PROVIDED DATA —
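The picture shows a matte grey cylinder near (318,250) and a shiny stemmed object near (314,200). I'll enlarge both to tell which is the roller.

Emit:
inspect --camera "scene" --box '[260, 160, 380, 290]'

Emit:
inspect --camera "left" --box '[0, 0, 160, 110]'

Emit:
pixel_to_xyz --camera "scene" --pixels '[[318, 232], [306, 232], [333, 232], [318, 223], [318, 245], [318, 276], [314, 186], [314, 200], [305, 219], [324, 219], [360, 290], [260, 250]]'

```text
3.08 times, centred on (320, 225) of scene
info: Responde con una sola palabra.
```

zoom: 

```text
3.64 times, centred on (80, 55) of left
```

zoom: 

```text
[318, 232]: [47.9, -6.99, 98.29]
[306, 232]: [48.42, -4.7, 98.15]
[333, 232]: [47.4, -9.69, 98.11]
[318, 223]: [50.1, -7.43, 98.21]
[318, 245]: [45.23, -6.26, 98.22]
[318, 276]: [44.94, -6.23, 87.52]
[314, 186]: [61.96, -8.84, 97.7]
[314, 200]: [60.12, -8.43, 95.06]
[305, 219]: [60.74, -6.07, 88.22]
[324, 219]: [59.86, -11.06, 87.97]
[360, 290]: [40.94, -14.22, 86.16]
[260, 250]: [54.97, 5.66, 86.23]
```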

PROBLEM REQUIREMENTS — I need the page text again, verbatim and complete.

PAGE TEXT —
Abstract

The 43-amino acid Alzheimer’s amyloid-β peptide (Aβ peptide) retains a predominantly α-helix and β-strand structure in sodium dodecyl sulfate (SDS) solution. This conformer has a high tendency to aggregate during conventional SDS–polyacrylamide gel electrophoresis (PAGE). Both the secondary structure and the proclivity for aggregation are obviated by the use of urea–SDS–PAGE: In 8 M urea—with or without SDS—the Aβ peptide becomes 100% random coil and remains monomeric. However, during electrophoresis in this medium, the peptide and its truncated variants do not obey the law of mass/mobility relationship that most proteins—including Aβ peptides—follow in conventional SDS–PAGE. Rather, the smaller carboxy-terminally truncated peptides migrate slower than the larger full-length peptide, while the amino terminally truncated peptide does migrate faster than the full-length Aβ peptide. Thus, despite their small size (2–4 kDa) and minor differences between their lengths, the Aβ peptides display a wide separation in this low-porosity (12% acrylamide) gel. We found that this unusual electrophoretic mobility in 8 M urea is due to the fact that the quantity of [ 35S]SDS bound to the Aβ peptides, instead of being proportional to the total number of amino acids, is rather proportional to the sum of the hydrophobicity consensus indices of the constituent amino acids. It is then their hydrophobicity and, hence, the net negative charges contributed by the peptide-bound SDS that plays a major role in determining the mobility of Aβ peptides in 8 M urea–SDS–PAGE. The high selectivity of the 8 M urea–SDS–PAGE method allowed us to detect the presence of hitherto unknown Aβ peptide variants that were secreted in the conditioned medium by cultured HeLa cells.

FINISHED EXERCISE —
Abstract

The 43-amino acid Alzheimer’s amyloid-β peptide (Aβ peptide) retains a predominantly α-helix and β-strand structure in sodium dodecyl sulfate (SDS) solution. This conformer has a high tendency to aggregate during conventional SDS–polyacrylamide gel electrophoresis (PAGE). Both the secondary structure and the proclivity for aggregation are obviated by the use of urea–SDS–PAGE: In 8 M urea—with or without SDS—the Aβ peptide becomes 100% random coil and remains monomeric. However, during electrophoresis in this medium, the peptide and its truncated variants do not obey the law of mass/mobility relationship that most proteins—including Aβ peptides—follow in conventional SDS–PAGE. Rather, the smaller carboxy-terminally truncated peptides migrate slower than the larger full-length peptide, while the amino terminally truncated peptide does migrate faster than the full-length Aβ peptide. Thus, despite their small size (2–4 kDa) and minor differences between their lengths, the Aβ peptides display a wide separation in this low-porosity (12% acrylamide) gel. We found that this unusual electrophoretic mobility in 8 M urea is due to the fact that the quantity of [ 35S]SDS bound to the Aβ peptides, instead of being proportional to the total number of amino acids, is rather proportional to the sum of the hydrophobicity consensus indices of the constituent amino acids. It is then their hydrophobicity and, hence, the net negative charges contributed by the peptide-bound SDS that plays a major role in determining the mobility of Aβ peptides in 8 M urea–SDS–PAGE. The high selectivity of the 8 M urea–SDS–PAGE method allowed us to detect the presence of hitherto unknown Aβ peptide variants that were secreted in the conditioned medium by cultured HeLa cells.